Comment écrire un excellent roman en ayant pour héros un romancier raté et prétentieux ? Tel est le défi que relève non sans humour Louis-Bernard Robitaille dans son 5ème livre « Dernier voyage à Buenos Aires ». Jefferson Woodbridge arrive à l’âge de 20 ans à Paris. Une ville hantée par le souvenir d’Henry Miller et les palabres des existentialistes. Il nous semble alors que l’histoire va nous faire revivre la bohême débridée de cette époque là. C’est du moins en prenant appui sur cet imaginaire que va exister jefferson. Il rencontrera Magdalena une sublime jeune allemande ressemblant à Jean Seberg. Elle deviendra sa maîtresse, il voyagera avec elle et petit à petit ne la verra plus que pour s’exhiber en public à son bras. Elle trouvera d’autres compagnons, lui, d’autres passades, ils se retrouveront plusieurs fois jusqu’au dernier rendez-vous manqué. Jefferson doit retrouver Magda sur la Côte d’Azur, il différera, renoncera et apprendra par la gendarmerie que la jeune femme s’est pendue. Trente ans plus tard, apprenant qu’il va devenir aveugle ,jefferson s’apprête à faire son dernier voyage à Buenos Aires. Ce roman pourrait être celui de l’absence de prise de parole.
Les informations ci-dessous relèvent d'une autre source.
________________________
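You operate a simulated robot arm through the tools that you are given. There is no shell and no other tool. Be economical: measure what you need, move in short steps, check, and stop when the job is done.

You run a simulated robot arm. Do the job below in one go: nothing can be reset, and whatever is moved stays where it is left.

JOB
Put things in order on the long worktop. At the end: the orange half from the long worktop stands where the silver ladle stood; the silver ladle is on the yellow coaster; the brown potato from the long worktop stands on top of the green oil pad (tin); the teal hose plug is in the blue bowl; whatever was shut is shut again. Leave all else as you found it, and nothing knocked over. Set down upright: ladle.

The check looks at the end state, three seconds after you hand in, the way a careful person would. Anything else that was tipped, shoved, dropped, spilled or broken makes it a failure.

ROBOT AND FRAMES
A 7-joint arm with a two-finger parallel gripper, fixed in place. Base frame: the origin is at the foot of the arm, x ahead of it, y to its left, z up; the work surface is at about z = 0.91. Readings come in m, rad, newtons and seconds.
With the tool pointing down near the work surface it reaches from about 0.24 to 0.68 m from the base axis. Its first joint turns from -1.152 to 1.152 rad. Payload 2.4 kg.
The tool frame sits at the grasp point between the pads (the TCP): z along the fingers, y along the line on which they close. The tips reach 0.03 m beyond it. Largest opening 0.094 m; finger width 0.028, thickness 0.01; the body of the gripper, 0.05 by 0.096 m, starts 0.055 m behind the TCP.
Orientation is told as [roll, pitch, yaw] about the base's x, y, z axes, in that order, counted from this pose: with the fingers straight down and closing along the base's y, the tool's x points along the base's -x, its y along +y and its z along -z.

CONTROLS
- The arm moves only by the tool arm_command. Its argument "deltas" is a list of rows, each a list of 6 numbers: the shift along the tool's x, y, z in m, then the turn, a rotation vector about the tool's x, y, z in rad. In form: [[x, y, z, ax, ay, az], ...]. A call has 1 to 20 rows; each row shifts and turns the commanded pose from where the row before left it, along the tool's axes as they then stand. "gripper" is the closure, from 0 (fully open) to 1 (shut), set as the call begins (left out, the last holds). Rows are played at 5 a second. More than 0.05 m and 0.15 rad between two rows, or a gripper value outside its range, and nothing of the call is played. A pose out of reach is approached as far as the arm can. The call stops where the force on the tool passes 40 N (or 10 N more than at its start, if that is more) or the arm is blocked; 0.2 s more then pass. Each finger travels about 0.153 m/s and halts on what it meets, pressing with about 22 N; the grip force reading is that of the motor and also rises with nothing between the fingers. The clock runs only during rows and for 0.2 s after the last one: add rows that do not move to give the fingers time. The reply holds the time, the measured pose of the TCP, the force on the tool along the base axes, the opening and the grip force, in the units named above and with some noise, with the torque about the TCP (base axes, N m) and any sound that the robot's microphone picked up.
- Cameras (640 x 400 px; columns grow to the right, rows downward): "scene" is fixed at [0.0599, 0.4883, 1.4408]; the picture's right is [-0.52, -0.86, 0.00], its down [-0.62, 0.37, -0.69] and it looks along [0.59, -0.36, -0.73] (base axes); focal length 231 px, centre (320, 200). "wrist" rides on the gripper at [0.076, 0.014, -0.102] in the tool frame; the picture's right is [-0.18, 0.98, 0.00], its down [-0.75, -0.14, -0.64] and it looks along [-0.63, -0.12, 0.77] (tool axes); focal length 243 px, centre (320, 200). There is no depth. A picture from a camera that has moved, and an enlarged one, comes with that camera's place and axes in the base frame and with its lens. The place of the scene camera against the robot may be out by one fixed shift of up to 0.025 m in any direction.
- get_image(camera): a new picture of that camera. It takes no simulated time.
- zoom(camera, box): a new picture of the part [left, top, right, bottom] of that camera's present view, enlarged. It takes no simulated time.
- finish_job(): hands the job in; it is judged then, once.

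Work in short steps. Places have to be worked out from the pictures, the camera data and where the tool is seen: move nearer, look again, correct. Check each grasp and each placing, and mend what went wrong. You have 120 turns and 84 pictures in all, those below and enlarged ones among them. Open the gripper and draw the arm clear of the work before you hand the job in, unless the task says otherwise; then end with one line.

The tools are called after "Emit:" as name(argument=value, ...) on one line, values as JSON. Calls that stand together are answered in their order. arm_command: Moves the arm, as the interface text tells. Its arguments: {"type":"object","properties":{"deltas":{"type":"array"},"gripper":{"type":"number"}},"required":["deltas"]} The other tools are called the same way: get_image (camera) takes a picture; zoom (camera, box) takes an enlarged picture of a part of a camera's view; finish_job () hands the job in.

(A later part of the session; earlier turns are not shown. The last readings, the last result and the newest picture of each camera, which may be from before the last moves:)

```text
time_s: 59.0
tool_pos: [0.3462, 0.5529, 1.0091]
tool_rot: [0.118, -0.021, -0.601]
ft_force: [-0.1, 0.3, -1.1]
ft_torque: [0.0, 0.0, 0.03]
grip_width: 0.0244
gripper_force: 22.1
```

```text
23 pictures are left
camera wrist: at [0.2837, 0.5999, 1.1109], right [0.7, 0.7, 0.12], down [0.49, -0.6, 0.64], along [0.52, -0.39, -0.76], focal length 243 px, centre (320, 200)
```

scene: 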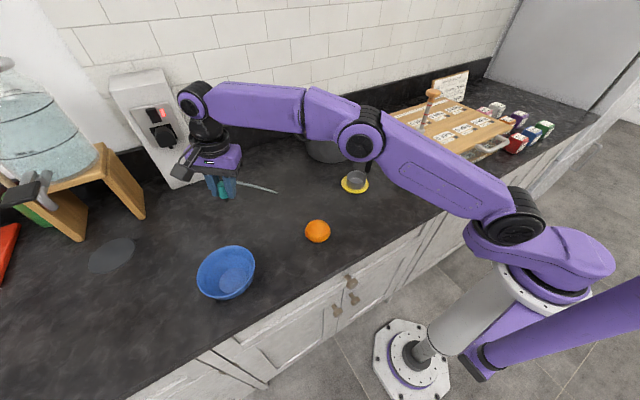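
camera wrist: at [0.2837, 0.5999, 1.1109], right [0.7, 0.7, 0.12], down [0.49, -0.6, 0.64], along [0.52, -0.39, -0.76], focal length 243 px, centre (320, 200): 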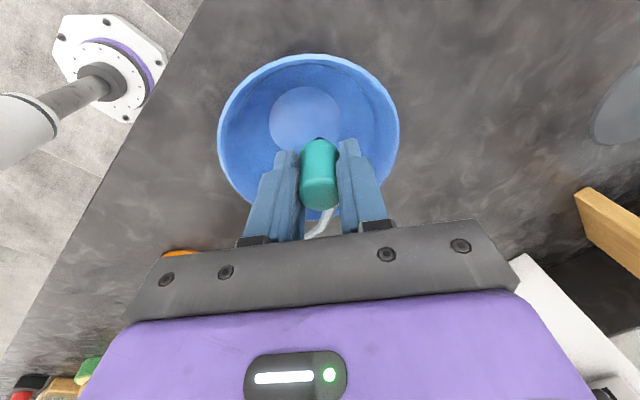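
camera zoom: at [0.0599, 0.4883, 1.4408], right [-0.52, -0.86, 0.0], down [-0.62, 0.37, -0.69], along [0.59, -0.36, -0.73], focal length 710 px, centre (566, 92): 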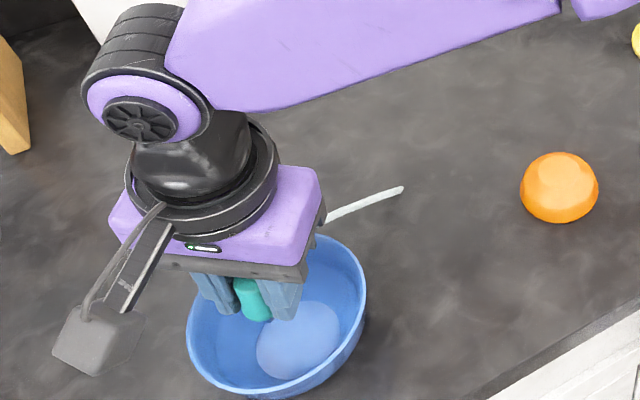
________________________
Comment la jeune femme aurait pu supporter le passé nazi de son père et le manque d’intérêt de amant pour son histoire en forme de désespoir. Curieusement la France devient une sorte de fantasme alibi d’une Amérique sans projet et d’une Allemagne qui n’en finit pas d’expier. Louis-Bernard Robitaille a l’art de saisir la vérité du faux, des vies sacrifiées sur l’autel d’une absence de projet. Dernier voyage, derniers mensonges, la vie ressemblerait-elle à un film de Godard ? En tout cas, elle est bien ici » à bout de souffle »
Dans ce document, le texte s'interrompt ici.